### Exercise prompt:
Produce a word-for-word copy of the listing below without its pictures.

### Collected data:

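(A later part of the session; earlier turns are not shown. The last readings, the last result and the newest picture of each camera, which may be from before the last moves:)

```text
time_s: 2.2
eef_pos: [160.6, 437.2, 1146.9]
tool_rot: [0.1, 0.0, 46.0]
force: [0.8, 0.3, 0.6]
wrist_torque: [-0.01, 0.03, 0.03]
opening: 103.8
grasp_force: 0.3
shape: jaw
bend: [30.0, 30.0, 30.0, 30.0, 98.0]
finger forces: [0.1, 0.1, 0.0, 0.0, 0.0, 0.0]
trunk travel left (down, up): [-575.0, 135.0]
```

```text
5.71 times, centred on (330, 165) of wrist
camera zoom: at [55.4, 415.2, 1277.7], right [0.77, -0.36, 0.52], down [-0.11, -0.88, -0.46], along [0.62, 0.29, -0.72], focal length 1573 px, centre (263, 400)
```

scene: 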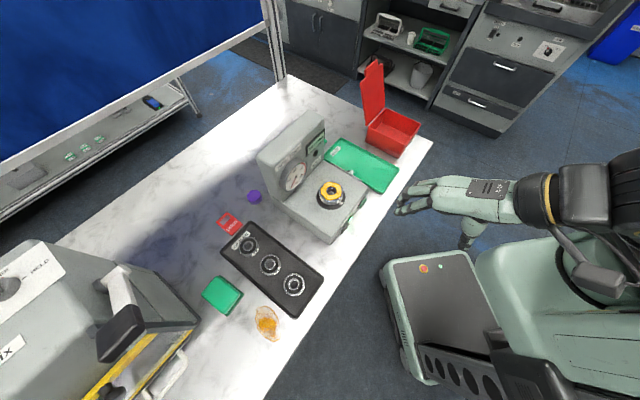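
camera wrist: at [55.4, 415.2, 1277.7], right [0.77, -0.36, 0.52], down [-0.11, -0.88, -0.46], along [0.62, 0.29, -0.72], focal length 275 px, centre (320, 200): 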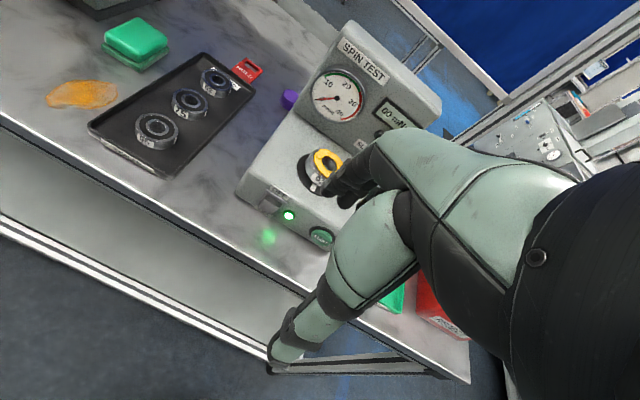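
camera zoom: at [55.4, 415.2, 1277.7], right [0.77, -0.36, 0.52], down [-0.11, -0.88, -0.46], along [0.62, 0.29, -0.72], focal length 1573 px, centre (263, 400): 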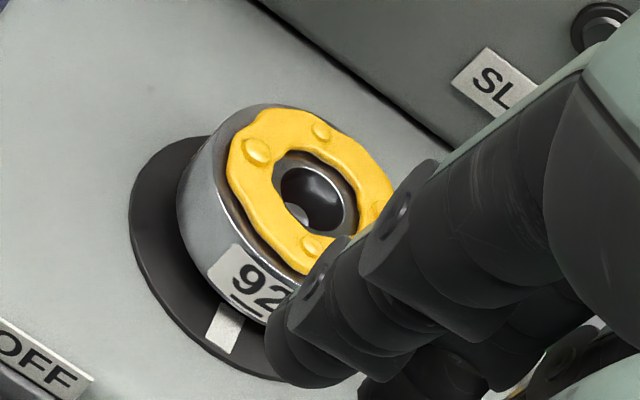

### Answer to the task:
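(A later part of the session; earlier turns are not shown. The last readings, the last result and the newest picture of each camera, which may be from before the last moves:)

```text
time_s: 2.2
eef_pos: [160.6, 437.2, 1146.9]
tool_rot: [0.1, 0.0, 46.0]
force: [0.8, 0.3, 0.6]
wrist_torque: [-0.01, 0.03, 0.03]
opening: 103.8
grasp_force: 0.3
shape: jaw
bend: [30.0, 30.0, 30.0, 30.0, 98.0]
finger forces: [0.1, 0.1, 0.0, 0.0, 0.0, 0.0]
trunk travel left (down, up): [-575.0, 135.0]
```

```text
5.71 times, centred on (330, 165) of wrist
camera zoom: at [55.4, 415.2, 1277.7], right [0.77, -0.36, 0.52], down [-0.11, -0.88, -0.46], along [0.62, 0.29, -0.72], focal length 1573 px, centre (263, 400)
```

scene: 
camera wrist: at [55.4, 415.2, 1277.7], right [0.77, -0.36, 0.52], down [-0.11, -0.88, -0.46], along [0.62, 0.29, -0.72], focal length 275 px, centre (320, 200): 
camera zoom: at [55.4, 415.2, 1277.7], right [0.77, -0.36, 0.52], down [-0.11, -0.88, -0.46], along [0.62, 0.29, -0.72], focal length 1573 px, centre (263, 400): 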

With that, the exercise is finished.